Dossier : IMM-520-05

Référence : 2005 CF 1101

Montréal (Québec), le 10 août 2005

EN PRÉSENCE DE MONSIEUR LE JUGE BLAIS

ENTRE :

GAEL MBIKAYI MUTANDA

demandeur

et

LE MINISTRE DE LA CITOYENNETÉ

ET DE L'IMMIGRATION

défendeur

MOTIFS DE L'ORDONNANCE ET ORDONNANCE

[1]    Il s'agit d'une demande de contrôle judiciaire à l'encontre d'une décision rendue le 17 janvier 2005 par un agent d'immigration (l'agent), qui a accepté la demande de dispense de visa d'immigrant de M. Gael Mbikayi Mutanda (le demandeur) en vertu de considérations humanitaires, mais a refusé sa demande de résidence permanente en vertu de l'article 21 de la Loi sur l'immigration et la protection des réfugiés, L.C. 2001, ch. 27, (la Loi), car le demandeur était sous le coup d'une mesure de renvoi.


FAITS PERTINENTS

[2]    Le demandeur est citoyen de la République démocratique du Congo (Congo), et est venu au Canada le 30 décembre 1996. Il déposa une demande de réfugié à son entrée, qui a été refusée le    25 novembre 1998. Le 14 février 1999, le demandeur a donc déposé une demande de résidence permanente pour motifs humanitaires.
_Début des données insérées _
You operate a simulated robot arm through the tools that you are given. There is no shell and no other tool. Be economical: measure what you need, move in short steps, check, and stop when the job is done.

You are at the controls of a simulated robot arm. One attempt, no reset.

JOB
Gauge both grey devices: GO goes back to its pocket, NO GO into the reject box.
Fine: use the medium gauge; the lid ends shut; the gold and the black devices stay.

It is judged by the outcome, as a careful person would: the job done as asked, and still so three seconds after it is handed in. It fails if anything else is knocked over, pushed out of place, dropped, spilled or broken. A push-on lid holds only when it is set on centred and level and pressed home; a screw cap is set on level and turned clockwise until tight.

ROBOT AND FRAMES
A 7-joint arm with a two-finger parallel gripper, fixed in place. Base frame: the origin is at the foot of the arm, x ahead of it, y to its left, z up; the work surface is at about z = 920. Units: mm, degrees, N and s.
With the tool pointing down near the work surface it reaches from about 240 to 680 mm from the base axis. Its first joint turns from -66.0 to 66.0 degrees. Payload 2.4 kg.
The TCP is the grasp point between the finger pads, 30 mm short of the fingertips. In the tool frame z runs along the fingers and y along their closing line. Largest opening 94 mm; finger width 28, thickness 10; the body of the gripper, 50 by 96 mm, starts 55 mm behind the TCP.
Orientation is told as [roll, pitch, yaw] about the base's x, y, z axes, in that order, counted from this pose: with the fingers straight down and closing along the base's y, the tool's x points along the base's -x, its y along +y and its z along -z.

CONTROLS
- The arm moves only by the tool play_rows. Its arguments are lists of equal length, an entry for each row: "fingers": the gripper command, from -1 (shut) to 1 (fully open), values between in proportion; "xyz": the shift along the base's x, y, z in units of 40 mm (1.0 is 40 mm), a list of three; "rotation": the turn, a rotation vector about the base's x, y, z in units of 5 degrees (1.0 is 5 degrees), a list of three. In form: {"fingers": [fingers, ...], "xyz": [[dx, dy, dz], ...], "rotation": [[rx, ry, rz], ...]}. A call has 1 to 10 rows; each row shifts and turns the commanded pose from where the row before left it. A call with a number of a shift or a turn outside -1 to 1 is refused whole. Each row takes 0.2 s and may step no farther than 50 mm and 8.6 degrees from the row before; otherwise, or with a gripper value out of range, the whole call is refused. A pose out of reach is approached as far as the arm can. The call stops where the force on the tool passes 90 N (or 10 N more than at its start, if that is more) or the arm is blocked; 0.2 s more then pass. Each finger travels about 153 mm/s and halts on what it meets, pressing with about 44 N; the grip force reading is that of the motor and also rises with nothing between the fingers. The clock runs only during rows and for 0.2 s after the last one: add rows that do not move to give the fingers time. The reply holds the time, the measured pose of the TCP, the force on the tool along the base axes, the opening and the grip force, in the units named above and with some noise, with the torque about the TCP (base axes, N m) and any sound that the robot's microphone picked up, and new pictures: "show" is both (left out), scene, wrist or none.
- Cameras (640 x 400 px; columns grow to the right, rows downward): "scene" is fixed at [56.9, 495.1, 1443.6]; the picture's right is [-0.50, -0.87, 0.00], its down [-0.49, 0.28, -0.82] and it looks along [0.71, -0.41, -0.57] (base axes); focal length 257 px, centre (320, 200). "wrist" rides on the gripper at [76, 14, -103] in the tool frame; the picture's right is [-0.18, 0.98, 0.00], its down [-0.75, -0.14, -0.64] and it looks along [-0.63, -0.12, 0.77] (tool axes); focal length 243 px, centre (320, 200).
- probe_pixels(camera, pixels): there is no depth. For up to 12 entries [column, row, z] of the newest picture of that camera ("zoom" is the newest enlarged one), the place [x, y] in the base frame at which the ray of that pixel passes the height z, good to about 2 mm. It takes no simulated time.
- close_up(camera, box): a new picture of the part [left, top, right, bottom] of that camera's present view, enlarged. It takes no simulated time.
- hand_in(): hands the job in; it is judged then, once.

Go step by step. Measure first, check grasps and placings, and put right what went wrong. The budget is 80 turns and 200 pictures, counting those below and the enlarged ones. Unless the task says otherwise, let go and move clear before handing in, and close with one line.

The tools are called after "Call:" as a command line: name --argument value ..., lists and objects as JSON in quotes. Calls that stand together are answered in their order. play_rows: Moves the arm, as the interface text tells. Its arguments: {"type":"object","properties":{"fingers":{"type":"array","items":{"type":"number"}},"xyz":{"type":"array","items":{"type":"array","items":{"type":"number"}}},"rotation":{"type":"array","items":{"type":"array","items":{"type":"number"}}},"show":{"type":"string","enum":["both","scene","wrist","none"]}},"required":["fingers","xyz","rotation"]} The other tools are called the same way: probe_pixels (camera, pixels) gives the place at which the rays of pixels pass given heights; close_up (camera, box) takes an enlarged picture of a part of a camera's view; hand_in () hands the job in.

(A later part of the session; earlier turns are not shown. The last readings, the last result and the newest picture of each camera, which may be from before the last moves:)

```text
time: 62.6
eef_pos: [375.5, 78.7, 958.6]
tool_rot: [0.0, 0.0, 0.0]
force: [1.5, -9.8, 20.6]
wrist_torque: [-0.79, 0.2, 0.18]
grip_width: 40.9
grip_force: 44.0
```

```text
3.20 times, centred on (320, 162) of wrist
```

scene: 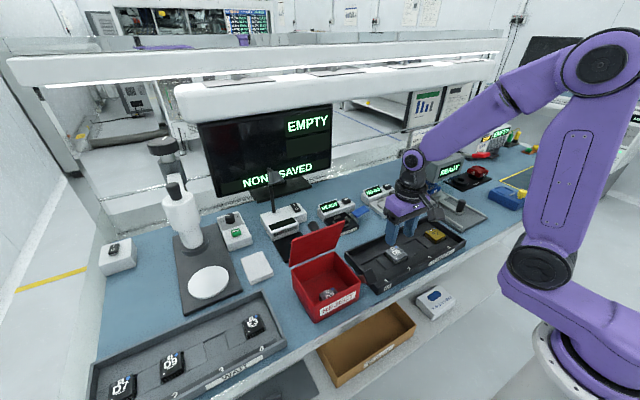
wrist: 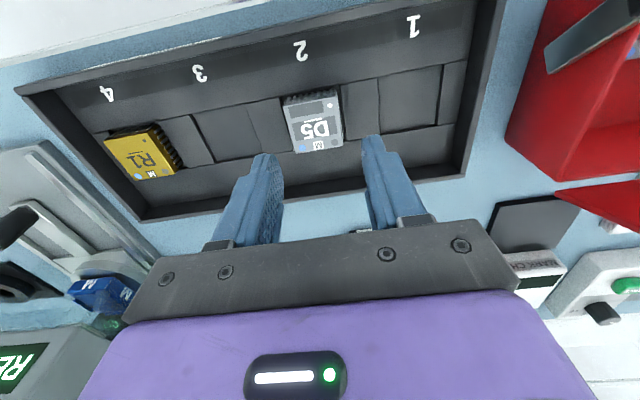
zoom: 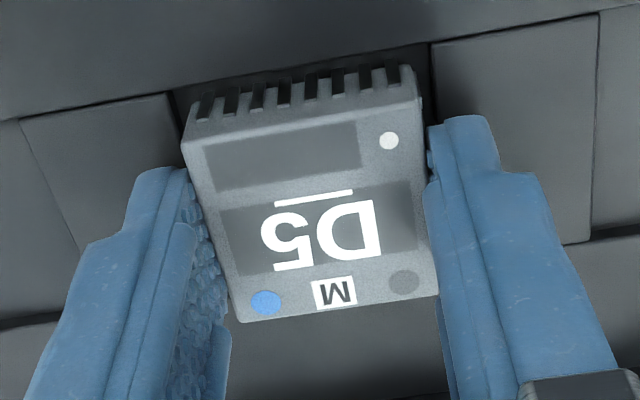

[3]    Le 14 novembre 2000, le demandeur a été condamné à deux infractions mineures, à savoir un vol ne dépassant pas 5000 $ et de recel ne dépassant pas 5000 $. Le 14 décembre 2000, un agent a rencontré le demandeur en entrevue afin d'évaluer sa demande de dispense pour motifs humanitaires. Le demandeur a alors affirmé de ne pas avoir été déclaré coupable ou accusé d'un crime ou d'une infraction au Canada, bien qu'il l'ait été un mois auparavant.

[4]    Le 17 janvier 2005, le demandeur a reçu notification de la décision de l'agent indiquant que sa demande de résidence permanente avait été refusé car il était interdit de territoire pour motifs de criminalité.

QUESTIONS EN LITIGE

[5]                1. L'agent d'immigration, a-t-il erré en déterminant que la demande de résidence permanente devait être refusée car le demandeur était sous le coup d'une mesure de renvoi?
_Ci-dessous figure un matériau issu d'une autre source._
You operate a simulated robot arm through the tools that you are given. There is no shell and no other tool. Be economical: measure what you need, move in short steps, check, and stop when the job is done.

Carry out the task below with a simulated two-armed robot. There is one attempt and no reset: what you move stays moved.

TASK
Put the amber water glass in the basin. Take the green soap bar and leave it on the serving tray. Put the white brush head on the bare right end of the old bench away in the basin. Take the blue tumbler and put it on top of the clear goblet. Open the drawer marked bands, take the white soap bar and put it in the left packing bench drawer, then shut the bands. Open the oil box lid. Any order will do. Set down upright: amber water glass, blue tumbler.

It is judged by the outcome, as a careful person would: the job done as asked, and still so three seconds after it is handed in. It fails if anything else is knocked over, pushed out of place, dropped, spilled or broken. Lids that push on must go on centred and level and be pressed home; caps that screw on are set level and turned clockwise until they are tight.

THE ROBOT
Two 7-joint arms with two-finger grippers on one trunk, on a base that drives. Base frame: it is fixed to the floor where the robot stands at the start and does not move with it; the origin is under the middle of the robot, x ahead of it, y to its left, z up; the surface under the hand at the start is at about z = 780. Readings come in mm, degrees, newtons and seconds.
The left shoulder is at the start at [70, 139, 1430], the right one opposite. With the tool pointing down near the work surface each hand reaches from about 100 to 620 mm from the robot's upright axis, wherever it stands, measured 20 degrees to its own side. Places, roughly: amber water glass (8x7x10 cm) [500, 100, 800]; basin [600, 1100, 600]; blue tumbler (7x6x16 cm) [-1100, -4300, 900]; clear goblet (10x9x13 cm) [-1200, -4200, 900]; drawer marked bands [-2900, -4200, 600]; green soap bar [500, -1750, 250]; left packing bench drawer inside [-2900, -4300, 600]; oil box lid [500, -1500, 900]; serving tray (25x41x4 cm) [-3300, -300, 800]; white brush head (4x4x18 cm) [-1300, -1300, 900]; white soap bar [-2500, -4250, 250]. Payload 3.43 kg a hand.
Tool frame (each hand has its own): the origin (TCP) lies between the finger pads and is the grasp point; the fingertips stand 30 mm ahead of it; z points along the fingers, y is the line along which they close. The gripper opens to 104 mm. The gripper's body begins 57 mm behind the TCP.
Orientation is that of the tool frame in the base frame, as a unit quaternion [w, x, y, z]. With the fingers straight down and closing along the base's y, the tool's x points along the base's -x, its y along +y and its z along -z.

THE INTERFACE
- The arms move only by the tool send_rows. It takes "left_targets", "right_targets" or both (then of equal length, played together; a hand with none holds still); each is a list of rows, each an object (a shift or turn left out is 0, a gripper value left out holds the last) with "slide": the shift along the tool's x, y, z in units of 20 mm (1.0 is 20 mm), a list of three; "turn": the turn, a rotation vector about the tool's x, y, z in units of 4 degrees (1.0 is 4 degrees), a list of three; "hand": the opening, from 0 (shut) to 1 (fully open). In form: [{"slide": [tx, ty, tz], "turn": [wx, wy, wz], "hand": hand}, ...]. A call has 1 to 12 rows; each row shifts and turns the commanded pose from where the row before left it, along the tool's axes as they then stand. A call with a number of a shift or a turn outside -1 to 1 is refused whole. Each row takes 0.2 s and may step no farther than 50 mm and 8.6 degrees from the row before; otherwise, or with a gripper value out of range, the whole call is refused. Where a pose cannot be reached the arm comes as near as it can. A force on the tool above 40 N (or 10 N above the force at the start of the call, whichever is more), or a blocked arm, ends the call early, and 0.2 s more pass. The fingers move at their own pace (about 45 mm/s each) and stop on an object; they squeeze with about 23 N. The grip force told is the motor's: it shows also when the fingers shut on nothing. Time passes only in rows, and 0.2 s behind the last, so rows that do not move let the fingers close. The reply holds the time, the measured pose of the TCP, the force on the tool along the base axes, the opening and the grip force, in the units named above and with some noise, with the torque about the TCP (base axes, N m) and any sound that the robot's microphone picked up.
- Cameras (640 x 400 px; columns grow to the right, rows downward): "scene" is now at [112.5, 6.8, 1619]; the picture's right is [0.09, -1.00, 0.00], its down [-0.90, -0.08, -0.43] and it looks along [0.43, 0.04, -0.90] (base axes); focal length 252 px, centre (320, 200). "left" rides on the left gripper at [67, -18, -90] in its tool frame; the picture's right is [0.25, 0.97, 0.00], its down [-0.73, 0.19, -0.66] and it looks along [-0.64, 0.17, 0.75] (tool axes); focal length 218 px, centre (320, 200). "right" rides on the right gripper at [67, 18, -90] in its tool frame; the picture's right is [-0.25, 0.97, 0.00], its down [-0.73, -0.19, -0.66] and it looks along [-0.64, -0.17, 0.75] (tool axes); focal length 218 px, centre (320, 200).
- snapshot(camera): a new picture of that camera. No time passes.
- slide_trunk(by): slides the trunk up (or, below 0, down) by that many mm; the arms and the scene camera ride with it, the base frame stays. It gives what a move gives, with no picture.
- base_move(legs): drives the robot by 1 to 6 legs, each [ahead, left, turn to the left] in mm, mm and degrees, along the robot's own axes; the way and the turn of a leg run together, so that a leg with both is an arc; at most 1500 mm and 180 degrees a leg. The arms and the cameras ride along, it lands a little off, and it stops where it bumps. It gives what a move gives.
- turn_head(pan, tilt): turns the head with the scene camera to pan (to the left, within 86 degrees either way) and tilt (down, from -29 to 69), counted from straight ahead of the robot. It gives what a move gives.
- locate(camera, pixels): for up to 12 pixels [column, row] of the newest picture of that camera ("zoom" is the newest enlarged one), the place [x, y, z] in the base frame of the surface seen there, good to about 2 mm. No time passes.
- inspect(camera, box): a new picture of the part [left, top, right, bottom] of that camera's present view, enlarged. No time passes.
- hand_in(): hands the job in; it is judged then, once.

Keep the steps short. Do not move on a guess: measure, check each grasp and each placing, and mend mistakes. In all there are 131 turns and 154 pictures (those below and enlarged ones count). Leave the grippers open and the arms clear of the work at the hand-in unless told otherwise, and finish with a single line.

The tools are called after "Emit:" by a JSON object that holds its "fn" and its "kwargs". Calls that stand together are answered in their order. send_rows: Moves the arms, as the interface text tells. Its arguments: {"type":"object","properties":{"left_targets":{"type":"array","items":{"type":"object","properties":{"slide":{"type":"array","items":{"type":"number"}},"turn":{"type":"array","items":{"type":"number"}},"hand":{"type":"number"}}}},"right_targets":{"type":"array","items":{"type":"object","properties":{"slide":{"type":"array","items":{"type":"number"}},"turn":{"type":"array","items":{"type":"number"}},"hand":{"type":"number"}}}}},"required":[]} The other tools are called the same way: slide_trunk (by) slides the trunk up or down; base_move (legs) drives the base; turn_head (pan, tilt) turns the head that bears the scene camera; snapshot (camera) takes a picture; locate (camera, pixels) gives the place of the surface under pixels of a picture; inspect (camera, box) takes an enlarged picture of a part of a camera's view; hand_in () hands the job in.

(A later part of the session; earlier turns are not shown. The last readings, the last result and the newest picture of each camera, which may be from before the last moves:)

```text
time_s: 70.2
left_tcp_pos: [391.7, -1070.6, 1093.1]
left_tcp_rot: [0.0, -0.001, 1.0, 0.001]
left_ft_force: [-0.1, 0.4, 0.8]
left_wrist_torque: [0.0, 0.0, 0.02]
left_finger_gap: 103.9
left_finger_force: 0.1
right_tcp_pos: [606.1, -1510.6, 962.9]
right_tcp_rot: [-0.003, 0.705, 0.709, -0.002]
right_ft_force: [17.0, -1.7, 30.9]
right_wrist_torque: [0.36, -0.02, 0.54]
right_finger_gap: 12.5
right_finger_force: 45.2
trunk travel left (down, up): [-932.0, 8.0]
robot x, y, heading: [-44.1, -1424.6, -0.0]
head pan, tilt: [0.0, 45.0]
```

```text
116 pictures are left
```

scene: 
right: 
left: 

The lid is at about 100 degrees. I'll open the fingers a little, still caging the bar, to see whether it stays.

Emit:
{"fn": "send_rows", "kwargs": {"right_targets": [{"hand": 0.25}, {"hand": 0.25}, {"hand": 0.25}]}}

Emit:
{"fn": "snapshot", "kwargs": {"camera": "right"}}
2. La décision, respecte-t-elle les règles de l'équité procédurale?

ANALYSE

1.       L'agent d'immigration, a-t-il erré en déterminant que la demande de résidence permanente devait être refusée car le demandeur était sous le coup d'une mesure de renvoi?
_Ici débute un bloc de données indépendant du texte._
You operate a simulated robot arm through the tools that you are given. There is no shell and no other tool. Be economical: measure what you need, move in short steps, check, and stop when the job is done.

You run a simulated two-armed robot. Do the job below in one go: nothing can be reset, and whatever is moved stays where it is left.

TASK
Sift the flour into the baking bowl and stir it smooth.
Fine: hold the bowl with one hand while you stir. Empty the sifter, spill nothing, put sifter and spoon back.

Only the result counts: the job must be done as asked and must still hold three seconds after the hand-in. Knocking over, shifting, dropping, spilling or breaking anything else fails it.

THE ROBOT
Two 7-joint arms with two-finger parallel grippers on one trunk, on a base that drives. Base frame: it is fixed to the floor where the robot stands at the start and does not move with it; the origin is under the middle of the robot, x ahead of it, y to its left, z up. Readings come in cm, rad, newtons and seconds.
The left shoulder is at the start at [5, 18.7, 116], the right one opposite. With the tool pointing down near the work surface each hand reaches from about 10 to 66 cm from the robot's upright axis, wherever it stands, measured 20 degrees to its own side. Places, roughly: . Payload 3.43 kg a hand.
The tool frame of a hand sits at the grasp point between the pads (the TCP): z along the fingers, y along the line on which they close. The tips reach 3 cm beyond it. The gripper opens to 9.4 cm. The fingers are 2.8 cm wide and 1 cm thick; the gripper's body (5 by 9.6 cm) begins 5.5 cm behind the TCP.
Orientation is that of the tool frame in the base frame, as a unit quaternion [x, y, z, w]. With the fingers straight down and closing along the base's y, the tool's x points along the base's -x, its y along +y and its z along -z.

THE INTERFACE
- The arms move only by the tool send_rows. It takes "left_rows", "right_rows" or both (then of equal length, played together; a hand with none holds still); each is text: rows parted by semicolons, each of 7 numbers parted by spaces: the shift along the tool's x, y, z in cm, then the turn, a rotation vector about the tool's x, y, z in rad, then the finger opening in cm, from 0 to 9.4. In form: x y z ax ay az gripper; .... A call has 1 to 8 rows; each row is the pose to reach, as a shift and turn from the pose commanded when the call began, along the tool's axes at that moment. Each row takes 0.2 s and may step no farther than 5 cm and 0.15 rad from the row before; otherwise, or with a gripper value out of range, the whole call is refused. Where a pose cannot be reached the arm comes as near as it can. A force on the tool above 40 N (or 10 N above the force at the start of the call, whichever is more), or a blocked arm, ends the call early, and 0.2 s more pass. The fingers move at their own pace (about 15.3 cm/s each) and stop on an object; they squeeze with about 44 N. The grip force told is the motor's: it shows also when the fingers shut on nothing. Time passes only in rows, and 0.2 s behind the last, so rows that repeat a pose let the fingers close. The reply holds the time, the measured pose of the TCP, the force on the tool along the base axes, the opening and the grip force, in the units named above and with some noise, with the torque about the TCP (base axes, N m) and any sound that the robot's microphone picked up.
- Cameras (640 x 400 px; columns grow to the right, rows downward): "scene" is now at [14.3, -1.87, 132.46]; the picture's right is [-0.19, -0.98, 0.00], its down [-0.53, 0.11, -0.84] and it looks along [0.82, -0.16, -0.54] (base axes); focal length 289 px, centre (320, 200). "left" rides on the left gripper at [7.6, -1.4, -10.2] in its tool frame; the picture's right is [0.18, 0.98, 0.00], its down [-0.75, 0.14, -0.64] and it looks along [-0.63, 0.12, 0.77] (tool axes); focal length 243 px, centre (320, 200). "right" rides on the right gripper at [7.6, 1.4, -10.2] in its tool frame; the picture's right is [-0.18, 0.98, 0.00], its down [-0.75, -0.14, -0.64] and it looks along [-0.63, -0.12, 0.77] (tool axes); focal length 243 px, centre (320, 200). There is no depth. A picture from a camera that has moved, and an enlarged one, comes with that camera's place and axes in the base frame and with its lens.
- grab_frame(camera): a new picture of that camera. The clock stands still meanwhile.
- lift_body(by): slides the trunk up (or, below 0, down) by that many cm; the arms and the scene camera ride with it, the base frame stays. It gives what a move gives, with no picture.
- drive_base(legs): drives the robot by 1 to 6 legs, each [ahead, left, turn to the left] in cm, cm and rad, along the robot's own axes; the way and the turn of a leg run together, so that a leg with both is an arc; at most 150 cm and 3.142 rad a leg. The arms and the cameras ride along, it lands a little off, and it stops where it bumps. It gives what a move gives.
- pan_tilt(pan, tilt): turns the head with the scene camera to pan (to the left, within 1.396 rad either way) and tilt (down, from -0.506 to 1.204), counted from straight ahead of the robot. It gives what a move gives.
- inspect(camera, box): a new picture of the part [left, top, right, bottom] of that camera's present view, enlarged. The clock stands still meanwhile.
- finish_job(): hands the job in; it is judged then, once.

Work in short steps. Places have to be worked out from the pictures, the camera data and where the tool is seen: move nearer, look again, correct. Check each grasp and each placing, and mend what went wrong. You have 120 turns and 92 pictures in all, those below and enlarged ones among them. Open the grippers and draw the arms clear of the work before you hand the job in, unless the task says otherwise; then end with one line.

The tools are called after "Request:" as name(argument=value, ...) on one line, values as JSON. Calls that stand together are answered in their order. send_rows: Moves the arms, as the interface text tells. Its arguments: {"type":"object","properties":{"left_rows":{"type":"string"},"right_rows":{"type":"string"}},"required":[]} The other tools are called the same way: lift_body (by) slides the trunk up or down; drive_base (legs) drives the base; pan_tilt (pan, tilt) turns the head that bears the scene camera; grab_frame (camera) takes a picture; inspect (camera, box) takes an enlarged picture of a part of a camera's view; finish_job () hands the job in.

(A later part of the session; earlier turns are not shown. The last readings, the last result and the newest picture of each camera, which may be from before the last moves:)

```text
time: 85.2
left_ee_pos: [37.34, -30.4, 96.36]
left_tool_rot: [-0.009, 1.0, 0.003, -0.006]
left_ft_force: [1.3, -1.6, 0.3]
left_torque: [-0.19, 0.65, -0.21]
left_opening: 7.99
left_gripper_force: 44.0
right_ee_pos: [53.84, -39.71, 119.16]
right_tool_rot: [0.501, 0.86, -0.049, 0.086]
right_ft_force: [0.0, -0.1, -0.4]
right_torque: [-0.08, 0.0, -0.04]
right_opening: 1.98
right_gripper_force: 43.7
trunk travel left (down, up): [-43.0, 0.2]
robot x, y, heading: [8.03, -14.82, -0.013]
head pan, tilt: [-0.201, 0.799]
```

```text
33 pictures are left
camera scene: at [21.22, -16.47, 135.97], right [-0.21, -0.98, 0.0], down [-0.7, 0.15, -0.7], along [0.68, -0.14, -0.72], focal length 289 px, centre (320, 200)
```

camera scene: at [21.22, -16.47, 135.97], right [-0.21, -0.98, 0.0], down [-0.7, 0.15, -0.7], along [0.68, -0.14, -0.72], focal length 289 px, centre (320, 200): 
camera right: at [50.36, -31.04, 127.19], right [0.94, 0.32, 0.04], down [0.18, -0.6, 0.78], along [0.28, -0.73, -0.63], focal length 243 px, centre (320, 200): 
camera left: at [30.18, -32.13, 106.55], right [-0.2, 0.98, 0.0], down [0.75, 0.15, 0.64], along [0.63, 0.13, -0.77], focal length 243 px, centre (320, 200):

[6]    Le demandeur soumet premièrement que la décision de l'agent est à sa face même contradictoire, car elle accepte la demande d'exemption de visa pour motifs humanitaires, mais refuse ensuite d'accorder le statut de résident permanent car le demandeur est sous le coup d'une mesure de renvoi.

[7]    Une demande de résidence pour motifs d'ordre humanitaire doit se faire en deux étapes. Premièrement, l'agent doit déterminer s'il y a lieu de dispenser le demandeur de son obligation statutaire de demander un visa d'immigrant avant de venir au Canada, conformément au paragraphe 11(1) de la Loi.

[8]    La deuxième étape consiste alors à vérifier si le demandeur respectait les exigences établies par la Loi, notamment les considérations sécuritaires :

5.5 Deux évaluations distinctes (décision CH/résidence permanente)

La demande de séjourner au Canada pour des motifs humanitaires comprend deux évaluations :

_     évaluation des motifs d'ordre humanitaire; et


_     évaluation de la demande de résidence permanente au Canada.

(Page 55 du dossier du défendeur - Guide de politique de demande présentée par des immigrants au Canada pour des motifs d'ordre humanitaire)

[3]    Bien que la première évaluation ait été positive, l'agent a conclu que le demandeur ne rencontrait pas les critères requis pour la deuxième étape. Si l'agent concluait que le demandeur était interdit de territoire, il devait refuser sa demande de résidence permanente :

5.9 Deuxième évaluation : Décision de confirmer la résidence permanente

Une décision CH favorable entraîne le traitement de la demande de résidence permanente.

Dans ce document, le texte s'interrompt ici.